The Sweet Christian Bride

Married Postcards

by admin on July 19, 2012 in Communication, Gifts and Favors, Logistics, Thank You with 1 Comment

Don’t you love sifting through the plethora of credit card offers and penny saver coupons to actually find in your mail an real letter or card addressed to you?  In the normal inundation of junk mail, it’s so nice to find a hand-addressed letter from an actual person.

Your wedding has been prime opportunity to delight your guests with personal mail in their boxes, but when your wedding is over, you can create the same opportunity for yourself by giving people your new address.

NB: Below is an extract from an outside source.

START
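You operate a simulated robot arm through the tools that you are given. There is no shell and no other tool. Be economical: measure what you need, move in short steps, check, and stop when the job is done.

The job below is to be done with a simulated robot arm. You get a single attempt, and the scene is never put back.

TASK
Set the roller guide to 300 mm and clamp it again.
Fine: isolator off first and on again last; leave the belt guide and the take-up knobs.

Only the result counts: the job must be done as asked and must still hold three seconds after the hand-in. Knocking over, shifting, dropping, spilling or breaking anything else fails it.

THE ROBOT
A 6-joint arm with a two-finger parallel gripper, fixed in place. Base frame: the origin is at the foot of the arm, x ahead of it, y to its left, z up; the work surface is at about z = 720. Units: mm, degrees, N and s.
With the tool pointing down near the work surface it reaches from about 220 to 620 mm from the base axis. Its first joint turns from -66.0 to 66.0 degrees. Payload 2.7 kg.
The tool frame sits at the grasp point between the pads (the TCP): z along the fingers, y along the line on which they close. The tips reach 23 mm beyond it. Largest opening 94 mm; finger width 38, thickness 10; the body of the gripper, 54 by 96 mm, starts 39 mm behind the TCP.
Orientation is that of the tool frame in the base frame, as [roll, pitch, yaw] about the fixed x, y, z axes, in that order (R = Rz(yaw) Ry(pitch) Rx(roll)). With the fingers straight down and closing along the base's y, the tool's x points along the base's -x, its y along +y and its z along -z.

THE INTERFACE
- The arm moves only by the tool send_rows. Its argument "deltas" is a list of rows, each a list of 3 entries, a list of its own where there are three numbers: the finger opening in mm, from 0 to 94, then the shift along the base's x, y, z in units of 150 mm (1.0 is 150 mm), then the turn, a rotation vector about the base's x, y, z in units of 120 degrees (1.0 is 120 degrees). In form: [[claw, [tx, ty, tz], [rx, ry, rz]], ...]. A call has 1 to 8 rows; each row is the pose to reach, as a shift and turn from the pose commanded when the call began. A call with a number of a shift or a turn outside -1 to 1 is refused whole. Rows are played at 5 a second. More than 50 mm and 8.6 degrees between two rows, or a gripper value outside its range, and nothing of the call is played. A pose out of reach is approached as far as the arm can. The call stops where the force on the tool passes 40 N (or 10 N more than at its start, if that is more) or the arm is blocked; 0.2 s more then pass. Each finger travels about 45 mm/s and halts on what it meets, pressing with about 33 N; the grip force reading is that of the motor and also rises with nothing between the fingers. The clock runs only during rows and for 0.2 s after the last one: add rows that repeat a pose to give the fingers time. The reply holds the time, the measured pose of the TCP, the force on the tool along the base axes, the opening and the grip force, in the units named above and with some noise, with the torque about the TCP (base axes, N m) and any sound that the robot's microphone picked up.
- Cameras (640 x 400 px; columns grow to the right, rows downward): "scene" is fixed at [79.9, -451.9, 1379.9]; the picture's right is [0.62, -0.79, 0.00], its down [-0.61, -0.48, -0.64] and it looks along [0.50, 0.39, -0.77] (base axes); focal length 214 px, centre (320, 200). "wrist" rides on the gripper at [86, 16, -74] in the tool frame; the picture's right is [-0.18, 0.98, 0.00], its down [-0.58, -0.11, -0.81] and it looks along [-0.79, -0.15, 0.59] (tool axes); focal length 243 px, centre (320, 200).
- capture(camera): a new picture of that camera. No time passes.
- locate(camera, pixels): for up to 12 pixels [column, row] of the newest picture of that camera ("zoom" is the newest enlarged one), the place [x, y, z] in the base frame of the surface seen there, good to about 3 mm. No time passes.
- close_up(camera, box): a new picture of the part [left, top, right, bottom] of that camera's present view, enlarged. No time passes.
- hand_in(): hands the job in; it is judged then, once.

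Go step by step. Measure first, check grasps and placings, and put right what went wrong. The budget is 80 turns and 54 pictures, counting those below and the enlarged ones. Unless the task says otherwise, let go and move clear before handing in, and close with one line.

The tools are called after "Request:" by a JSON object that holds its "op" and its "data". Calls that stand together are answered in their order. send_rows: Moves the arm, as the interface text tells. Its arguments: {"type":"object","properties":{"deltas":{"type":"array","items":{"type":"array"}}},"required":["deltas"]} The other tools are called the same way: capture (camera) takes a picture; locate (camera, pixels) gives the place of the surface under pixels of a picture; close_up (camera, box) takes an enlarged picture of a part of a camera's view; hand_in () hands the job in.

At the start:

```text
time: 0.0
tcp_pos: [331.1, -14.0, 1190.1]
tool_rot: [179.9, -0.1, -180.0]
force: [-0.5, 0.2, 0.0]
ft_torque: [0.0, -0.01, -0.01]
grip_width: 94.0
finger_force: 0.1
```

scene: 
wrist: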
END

Usually a bride and groom will announce their new address to their friends and family through the return address on their thank you notes or through a formal address insert into the thank you note.  Brides and grooms who have been writing thank you notes along the way might instead opt to send out a “We’ve Moved” card or highlight their new address in their Christmas cards.  Those are certainly convenient ways to update your information, but they don’t actively create opportunity for your guests to send you a note in return.

At a recent wedding, I learned a new idea.  The couple created an entryway before the ceremony location in order to funnel guests through various important items and displays.  In the entryway were the guest book, the programs, water bottles (outdoor wedding on a hot day) and various printed materials.  One of those printed materials was a postcard.

The postcard had a picture of the bride and groom and the words, “Can’t wait to hear from you!” on one side.  On the other was their pre-printed, new address.  It was so clever!

Had they just printed out new address cards for our files, I would have done exactly that—file it.  Come Christmas time, I would have appreciated having it so I could send them a Christmas card, but writing notes is not a natural thing for me to do.  I would not have thought to send them one just because.  Having a pre-addressed post card, however, is perfect.  After I update their address in my files, why would I throw away a perfectly good postcard?  All the work is already done.  All I have to do it jot down something short, stick a stamp on it, and drop it in the mail.

I know that brides (and probably grooms too) often wonder what people thought of their weddings.  After putting so much time, effort, and money into planning them, brides whisk off to their honeymoon and return a week or two later without ever hearing feedback on something that was so important to them.  Knowing that, I want to take the opportunity to tell the bride and groom what I loved about their wedding.   Maybe your guests would do the same if you gave them a married-address postcard.